FDA spokeswoman Kathleen Quinn said, “Bottom line: We have to go back and look at all the data (to) see what we have and compare and make sure we had all we could have – which we think we did.”
Bayer said in a statement that the JAMA articles “contain no new information regarding Baycol and Bayer’s timely reporting of data. Bayer kept the FDA fully informed about all pertinent safety information, including adverse event reports. Indeed, an FDA audit of Bayer’s postmarketing practices during the time Baycol was on the market demonstrated no deficiencies.”
Its pharmaceutical division withdrew Baycol from the market on Aug. 8, 2001, after it was linked to a sometimes fatal muscle-wasting condition, rhabdomyolysis. By then, the FDA had received reports that 31 Americans died from severe rhabdomyolysis after using Baycol. Twelve of those people used Baycol in combination with gemfibrozil.
The company reported it paid $1.1 billion, without admitting liability, in out-of-court settlements of 2,895 cases related to Baycol side effects. The suits were filed after Baycol was withdrawn from the market. Some 7,169 cases are still pending.
Besides published scientific reports and FDA data, the authors of the JAMA paper reviewed internal Bayer documents that entered the public record due to lawsuits filed against the company.

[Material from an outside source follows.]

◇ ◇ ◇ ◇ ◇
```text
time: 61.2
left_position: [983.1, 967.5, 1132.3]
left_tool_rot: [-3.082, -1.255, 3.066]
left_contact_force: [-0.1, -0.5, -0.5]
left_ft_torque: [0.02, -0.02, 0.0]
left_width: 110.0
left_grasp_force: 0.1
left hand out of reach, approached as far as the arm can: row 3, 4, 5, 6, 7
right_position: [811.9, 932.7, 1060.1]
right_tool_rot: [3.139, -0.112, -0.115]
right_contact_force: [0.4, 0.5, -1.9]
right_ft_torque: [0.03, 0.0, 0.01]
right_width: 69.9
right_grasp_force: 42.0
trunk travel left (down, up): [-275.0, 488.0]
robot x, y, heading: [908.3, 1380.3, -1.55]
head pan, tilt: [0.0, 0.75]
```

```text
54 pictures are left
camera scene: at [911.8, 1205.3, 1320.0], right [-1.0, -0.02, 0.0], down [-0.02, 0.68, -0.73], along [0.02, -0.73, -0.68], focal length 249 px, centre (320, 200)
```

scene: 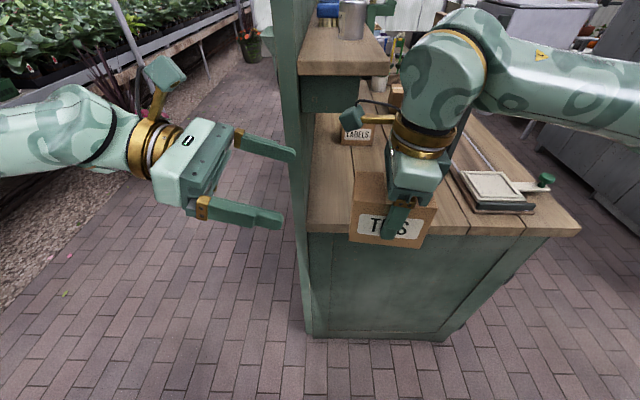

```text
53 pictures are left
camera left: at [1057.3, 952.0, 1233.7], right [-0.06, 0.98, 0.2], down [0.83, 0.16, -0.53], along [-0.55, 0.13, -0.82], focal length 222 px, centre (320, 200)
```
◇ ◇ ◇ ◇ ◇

In long-term clinical trials, cholesterol-busting statins atorvastatin, lovastatin, pravastatin and simvastatin were associated with lower risks of causing patients to develop the muscle-wasting condition, the JAMA paper said. Baycol represented only 2 percent of market share – 9.8 million of 484 million statin prescriptions written. Yet Baycol was linked to 57 percent of the muscle-wasting side effects reported by statin users between January 1990 and March 2002.
In an accompanying paper in JAMA, however, an attorney defended the company’s actions and noted that at least two of the authors of the JAMA article had been paid experts in plaintiffs’ lawsuits against Bayer.
“It always is possible to second guess decision-making after the fact,” wrote Joseph D. Piorkowski Jr., outside counsel in Baycol litigation for Bayer Corp., the German drug maker’s U.S. subsidiary. “However, when judged fairly by all the facts in their proper context, Bayer’s conduct in the marketing of (Baycol) from 1997 to its voluntary withdrawal from the market in August 2001 was responsible, appropriate, and consistently motivated by concern about the safety and welfare of patients.”